-- start of Recorded information --
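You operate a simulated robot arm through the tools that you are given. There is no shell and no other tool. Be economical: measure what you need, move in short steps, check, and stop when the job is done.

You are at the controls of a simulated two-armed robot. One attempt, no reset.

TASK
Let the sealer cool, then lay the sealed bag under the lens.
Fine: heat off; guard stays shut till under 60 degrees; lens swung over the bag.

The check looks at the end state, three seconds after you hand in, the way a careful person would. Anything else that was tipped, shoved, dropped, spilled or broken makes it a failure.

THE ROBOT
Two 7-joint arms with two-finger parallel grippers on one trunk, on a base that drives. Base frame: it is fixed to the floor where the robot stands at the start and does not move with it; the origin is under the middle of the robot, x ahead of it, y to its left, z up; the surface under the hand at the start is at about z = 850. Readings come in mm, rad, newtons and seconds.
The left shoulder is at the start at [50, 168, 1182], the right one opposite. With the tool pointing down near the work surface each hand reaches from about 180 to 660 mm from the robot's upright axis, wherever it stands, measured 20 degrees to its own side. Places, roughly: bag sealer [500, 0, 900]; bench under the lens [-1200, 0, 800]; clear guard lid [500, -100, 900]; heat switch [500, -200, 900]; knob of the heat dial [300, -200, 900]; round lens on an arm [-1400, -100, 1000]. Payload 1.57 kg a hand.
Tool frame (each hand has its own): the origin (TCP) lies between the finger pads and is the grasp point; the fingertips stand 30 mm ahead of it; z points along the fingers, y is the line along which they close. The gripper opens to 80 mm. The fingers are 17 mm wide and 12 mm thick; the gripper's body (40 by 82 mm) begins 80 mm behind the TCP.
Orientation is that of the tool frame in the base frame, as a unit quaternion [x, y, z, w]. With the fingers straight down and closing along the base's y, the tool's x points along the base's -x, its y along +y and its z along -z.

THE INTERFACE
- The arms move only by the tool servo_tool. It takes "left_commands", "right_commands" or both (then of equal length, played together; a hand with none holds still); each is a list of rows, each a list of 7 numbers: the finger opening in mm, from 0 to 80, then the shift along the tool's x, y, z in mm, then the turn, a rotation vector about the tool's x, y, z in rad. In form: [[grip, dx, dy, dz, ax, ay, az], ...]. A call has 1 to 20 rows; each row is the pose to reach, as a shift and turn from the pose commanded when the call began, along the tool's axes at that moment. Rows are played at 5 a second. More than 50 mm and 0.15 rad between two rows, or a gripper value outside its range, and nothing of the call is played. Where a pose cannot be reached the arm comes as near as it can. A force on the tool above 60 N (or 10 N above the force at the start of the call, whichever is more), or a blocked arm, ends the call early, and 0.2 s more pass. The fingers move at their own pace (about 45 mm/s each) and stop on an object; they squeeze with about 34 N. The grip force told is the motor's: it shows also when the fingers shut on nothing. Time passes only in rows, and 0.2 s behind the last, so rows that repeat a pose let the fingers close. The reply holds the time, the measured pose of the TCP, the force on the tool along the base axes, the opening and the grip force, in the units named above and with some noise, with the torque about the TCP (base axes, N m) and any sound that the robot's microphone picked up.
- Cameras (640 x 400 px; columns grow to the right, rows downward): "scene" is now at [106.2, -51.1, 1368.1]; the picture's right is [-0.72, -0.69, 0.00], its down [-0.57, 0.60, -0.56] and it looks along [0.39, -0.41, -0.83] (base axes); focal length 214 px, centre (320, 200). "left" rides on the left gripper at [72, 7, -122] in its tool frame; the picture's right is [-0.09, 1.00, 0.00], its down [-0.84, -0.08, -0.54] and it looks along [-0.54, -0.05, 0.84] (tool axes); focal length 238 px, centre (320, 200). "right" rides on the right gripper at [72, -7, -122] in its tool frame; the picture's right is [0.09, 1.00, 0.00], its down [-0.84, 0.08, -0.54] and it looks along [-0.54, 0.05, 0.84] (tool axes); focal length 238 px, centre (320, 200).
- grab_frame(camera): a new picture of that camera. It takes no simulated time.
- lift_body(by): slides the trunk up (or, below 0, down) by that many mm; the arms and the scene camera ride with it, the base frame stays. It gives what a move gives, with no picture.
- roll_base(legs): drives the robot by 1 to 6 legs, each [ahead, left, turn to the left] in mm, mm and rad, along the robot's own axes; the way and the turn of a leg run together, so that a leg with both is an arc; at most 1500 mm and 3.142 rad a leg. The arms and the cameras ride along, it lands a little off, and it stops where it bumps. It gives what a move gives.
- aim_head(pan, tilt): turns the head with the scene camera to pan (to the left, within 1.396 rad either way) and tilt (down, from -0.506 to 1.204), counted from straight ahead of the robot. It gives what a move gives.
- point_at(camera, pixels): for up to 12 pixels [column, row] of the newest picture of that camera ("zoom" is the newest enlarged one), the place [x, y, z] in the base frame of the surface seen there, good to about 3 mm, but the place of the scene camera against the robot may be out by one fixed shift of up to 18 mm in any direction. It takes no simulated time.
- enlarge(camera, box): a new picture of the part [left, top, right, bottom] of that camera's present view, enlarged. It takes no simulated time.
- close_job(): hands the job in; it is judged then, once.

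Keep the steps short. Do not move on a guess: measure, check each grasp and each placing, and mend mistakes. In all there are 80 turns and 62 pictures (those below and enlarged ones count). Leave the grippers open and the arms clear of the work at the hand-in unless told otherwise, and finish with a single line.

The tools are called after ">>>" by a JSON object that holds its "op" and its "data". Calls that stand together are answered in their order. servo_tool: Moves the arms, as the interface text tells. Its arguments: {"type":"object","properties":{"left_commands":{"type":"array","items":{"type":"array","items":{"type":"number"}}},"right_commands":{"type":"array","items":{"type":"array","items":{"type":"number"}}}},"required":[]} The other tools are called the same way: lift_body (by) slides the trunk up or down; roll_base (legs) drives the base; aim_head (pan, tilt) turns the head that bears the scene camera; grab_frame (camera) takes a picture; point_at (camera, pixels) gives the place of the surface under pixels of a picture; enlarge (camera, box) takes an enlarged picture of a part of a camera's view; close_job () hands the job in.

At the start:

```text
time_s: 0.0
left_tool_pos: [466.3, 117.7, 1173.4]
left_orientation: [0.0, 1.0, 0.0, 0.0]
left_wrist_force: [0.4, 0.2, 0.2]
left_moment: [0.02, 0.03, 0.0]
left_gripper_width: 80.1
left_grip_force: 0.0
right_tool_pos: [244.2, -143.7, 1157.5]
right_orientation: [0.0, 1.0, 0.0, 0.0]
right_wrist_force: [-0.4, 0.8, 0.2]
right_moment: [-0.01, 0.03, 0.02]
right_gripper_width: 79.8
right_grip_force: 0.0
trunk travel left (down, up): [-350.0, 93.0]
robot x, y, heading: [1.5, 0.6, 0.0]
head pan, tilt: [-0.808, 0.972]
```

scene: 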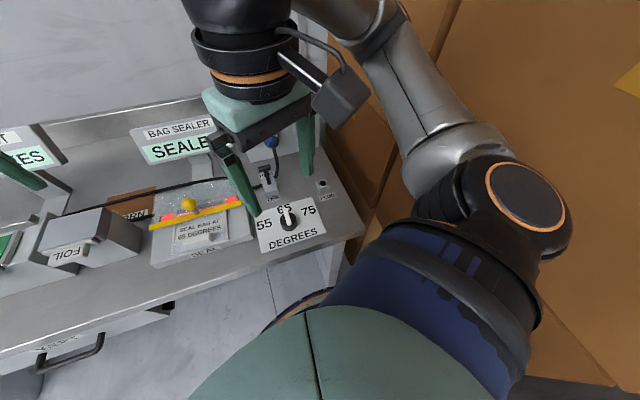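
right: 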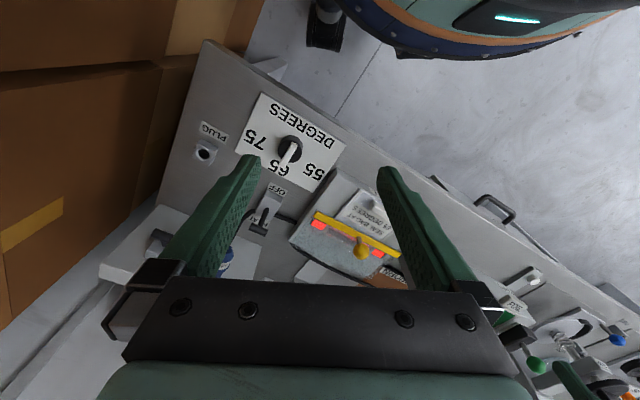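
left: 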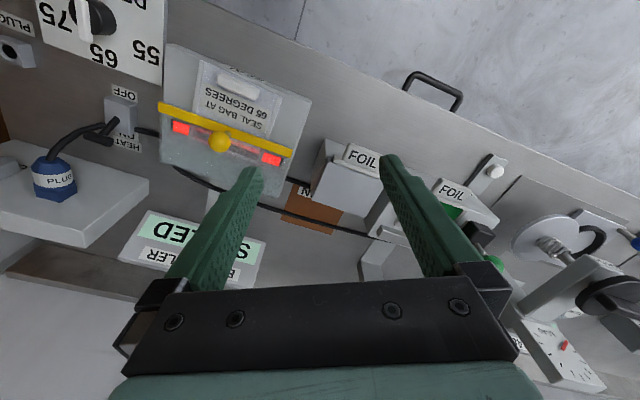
-- end of Recorded information --
Required task A
Each line from the one bearing "- lift_body(by): slides" through the one bearing "- roll_base(legs): drives" is to be duplicated without change; all remaining lines are to be left out. Give them as a Markdown table with the columns Row and Content: a running number and the line, blank lines left out.
Required task B
Could you carry on with the extract provided from where it ends?
-- start of Extract provided --
Animal Rights

“The strong will do what they can and the weak will yield what they must.”

Just taking some notes on a Quillette article about animal rights. “Only two lifetimes ago educated people endorsed chattel slavery. The raises the sobering question: how might present arrangements appear to inhabitants of a more enlightened future civilization?”

First, here’s a reminder on my methodology, in case a stranger were to happen by… most of the content in this article is not original to me, and that includes some of the opinions being stated as well. What I do is copy/paste articles and read through them carefully. I’ll often rearrange the content of the article to include sections like: problem, solution, vocabulary, questions, further reading, favorite quotes, etc. At the very end, I’ll leave behind some of my personal takeaways.

Introduction

Every year, tens of billions of land animals, and more sea creatures, are killed because humans enjoy eating their flesh. Trillions of animals will live lives of torture before animal farming is finally abolished.
-- end of Extract provided --
Task output A
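| Row | Content |
|---|---|
| 1 | - lift_body(by): slides the trunk up (or, below 0, down) by that many mm; the arms and the scene camera ride with it, the base frame stays. It gives what a move gives, with no picture. |
| 2 | - roll_base(legs): drives the robot by 1 to 6 legs, each [ahead, left, turn to the left] in mm, mm and rad, along the robot's own axes; the way and the turn of a leg run together, so that a leg with both is an arc; at most 1500 mm and 3.142 rad a leg. The arms and the cameras ride along, it lands a little off, and it stops where it bumps. It gives what a move gives. |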

Task output B
“the strong will do what they can and the weak will yield what they must.” characterizes our relationship with animals

Solutions.

Scientific consensus on animal sentience. | Frans de Waal, “animal cognition is a term considered an oxymoron until well into the 1980s.” Evidence shows that many animals possess sophisticated emotional lives. Cows grieve for their calves when they are separated from them. Elephants pause at places where their relatives have died, sometimes laying down branches as if to memorialize the location. Despite the growing body of evidence, it’s still hard to get people on board with taking animal rights more seriously. You can try to elicit an emotional response, but you’re more likely to just disgust people (footage of inhuman farming practices)

Good-tasting and humane alternatives.

  • Just, Inc., Impossible Foods and Beyond Meat. The meaty quality of food comes from a compound called “heme” that is apparently responsible for 90 percent of beef’s taste. Heme is highly concentrated in blood, but plants contain small amounts of it which yeast can multiply for commercial purposes.
  • Competition: Tyson Foods invested in Beyond Meat. (a ruse to control and kill a rival product?) Defensive strategy: deny newcomers access to familiar labels. (e.g. almond milk isn’t actually milk, so they can’t call it that)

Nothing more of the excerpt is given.